— begin Information shown —
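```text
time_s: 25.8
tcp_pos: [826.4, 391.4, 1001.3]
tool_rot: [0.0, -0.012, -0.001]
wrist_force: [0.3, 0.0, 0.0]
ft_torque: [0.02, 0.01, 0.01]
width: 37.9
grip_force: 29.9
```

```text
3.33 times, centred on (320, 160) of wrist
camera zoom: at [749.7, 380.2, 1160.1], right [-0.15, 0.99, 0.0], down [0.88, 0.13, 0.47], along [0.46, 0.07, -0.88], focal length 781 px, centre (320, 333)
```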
— end Information shown —
Go through the material above line by line and copy it exactly.

Reply to the exercise:
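```text
time_s: 25.8
tcp_pos: [826.4, 391.4, 1001.3]
tool_rot: [0.0, -0.012, -0.001]
wrist_force: [0.3, 0.0, 0.0]
ft_torque: [0.02, 0.01, 0.01]
width: 37.9
grip_force: 29.9
```

```text
3.33 times, centred on (320, 160) of wrist
camera zoom: at [749.7, 380.2, 1160.1], right [-0.15, 0.99, 0.0], down [0.88, 0.13, 0.47], along [0.46, 0.07, -0.88], focal length 781 px, centre (320, 333)
```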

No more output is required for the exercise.